After cutting — or at least loosening — the umbilical cord, young Ransom wanders into Eddie’s Club 50, heedless of the sign outside barring all servicemen from entering. A couple of MPs walk out of the back office, and a perky little blonde named Louise Anderson (Frances Langford) acts quickly, hiding Ransom behind some curtains and then walking onstage to perform the song “I’m Good for Nothing But Love.”

Ransom is the new skipper of a bomber crew, and as the new guy, his boys had sent him to the club as a practical joke, or, as Ransom explains it to Louise over dinner, “Sending me here was a tactical maneuver to ditch me.” The two hit it off right away, and go on the kind of date that was really “on the beam” for the greatest generation, and is still pretty fun today. It starts with dinner at a restaurant with red and white checked tableclothes and candles stuck in bottles that’s run by a woman named “Mom” (Dorothy Vaughan) and it ends in a photo booth. The only thing that seems weird by today’s standards is that Louise sits in the photo booth alone, and Ransom ends up with a little framed photo of her.

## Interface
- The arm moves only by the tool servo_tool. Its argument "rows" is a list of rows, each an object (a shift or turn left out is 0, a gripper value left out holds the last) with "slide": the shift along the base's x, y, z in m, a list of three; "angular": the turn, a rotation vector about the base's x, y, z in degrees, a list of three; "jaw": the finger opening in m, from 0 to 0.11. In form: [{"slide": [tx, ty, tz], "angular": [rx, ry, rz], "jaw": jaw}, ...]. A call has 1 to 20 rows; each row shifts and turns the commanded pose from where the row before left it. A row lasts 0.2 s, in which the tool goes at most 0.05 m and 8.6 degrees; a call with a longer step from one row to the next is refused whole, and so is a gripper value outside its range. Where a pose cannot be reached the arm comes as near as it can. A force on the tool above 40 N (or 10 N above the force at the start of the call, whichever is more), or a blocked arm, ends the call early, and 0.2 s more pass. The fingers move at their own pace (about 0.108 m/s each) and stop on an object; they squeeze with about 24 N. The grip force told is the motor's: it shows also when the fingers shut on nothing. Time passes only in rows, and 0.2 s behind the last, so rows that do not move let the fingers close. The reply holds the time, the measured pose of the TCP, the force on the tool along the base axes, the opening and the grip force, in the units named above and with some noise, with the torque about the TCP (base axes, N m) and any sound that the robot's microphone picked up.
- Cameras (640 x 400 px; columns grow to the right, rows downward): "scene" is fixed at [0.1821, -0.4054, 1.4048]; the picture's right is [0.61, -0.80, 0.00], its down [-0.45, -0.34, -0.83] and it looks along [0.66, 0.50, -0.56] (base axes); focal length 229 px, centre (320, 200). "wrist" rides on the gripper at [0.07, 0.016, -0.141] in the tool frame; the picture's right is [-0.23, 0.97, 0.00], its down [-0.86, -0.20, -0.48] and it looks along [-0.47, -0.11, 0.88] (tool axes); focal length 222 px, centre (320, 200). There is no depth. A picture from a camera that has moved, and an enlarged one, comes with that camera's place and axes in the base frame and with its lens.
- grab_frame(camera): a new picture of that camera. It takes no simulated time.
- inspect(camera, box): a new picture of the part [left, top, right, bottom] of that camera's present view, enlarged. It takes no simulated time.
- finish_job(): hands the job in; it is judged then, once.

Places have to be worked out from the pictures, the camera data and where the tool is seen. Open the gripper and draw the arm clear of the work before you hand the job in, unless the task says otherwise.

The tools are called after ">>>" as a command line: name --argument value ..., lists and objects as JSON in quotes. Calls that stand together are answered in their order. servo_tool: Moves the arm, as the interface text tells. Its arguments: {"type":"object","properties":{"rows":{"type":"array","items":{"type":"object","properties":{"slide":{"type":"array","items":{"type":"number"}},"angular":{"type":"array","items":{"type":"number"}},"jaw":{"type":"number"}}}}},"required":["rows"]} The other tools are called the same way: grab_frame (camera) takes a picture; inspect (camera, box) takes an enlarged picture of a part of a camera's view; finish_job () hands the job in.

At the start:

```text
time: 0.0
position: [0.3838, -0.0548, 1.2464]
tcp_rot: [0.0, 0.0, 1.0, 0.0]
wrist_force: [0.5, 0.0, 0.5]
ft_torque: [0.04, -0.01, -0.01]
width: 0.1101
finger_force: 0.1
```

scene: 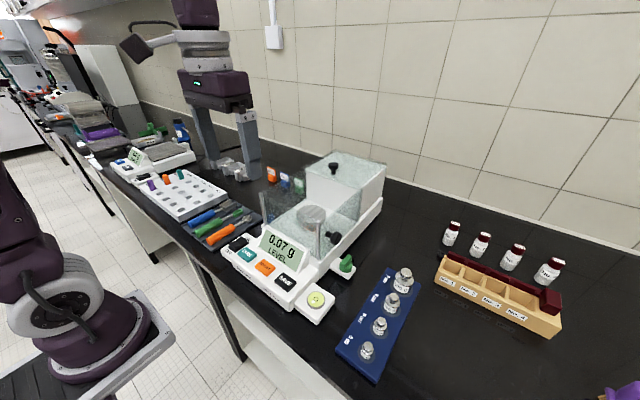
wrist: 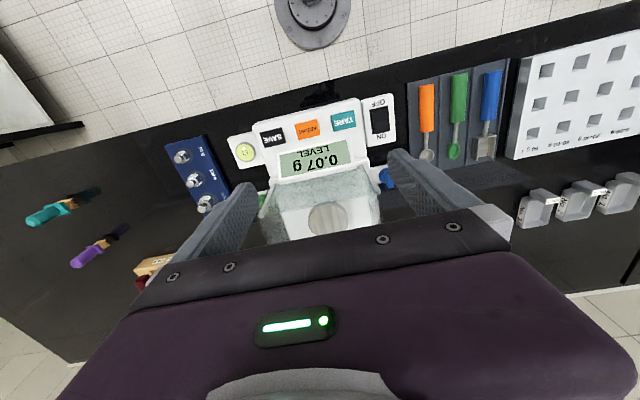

That little framed photo will lead to big things. After a disastrous series of runs in the Pacific, Ransom’s B-29 has the worst record in the Air Force, without a single Zero downed. To turn their luck around, one of the guys borrows Ransom’s photo of Louise and paints an Alberto Vargas-style pinup of her with a stacked body “painted from memory.” After a long argument about what exact color hair their sexy new mascot has, they settle on “bamboo blonde,” and they’re well on their way to becoming “that nightmare to the Nips,” as Eddie Clark will later describe them.

The only problem is that Ransom’s crew thinks that Louise is his girlfriend, and he hasn’t disabused them of the notion, even though he has a dark-haired fiancée back home named Eileen Sawyer (Jane Greer, who shows a little bit more of that Out of the Past malevolence than she did in Sunset Pass, which was released a week before this picture). Eileen is a real harpy, and her interest in Ransom is only rekindled because of his growing fame. Meanwhile, Louise first learns that she’s been painted on the side of a bomber while reading a copy of Look magazine that has a picture of Ingrid Bergman on the cover wearing a nun’s habit (presumably from the 1945 film The Bells of St. Mary’s). You don’t have to be a genius to foresee the romantic complications that will arise once Ransom and his boys are called back home for a USO tour with Louise to help sell war bonds.

This is all frothy nonsense, of course, but Mann keeps things moving at a nice clip. Even when working with material that was clearly beneath him, such as this picture and Strange Impersonation (1946), he was able to craft something that was darned watchable. Langford was a classically trained singer, and has a really beautiful voice, which helps. (She was a radio star, and spent a lot of time as a USO performer.) For the most part, the musical numbers are staged in a straightforward fashion, but Mann takes a left turn into the realms of the surreal when Louise sings “Right Along About Evening.” Not only is everything in the idyllic farmland backdrop labeled (e.g., “mailbox,” “dog”), but it end with her rolling up a suddenly two-dimensional Ransom and stuffing him under her pillow before she goes to sleep. Truly odd.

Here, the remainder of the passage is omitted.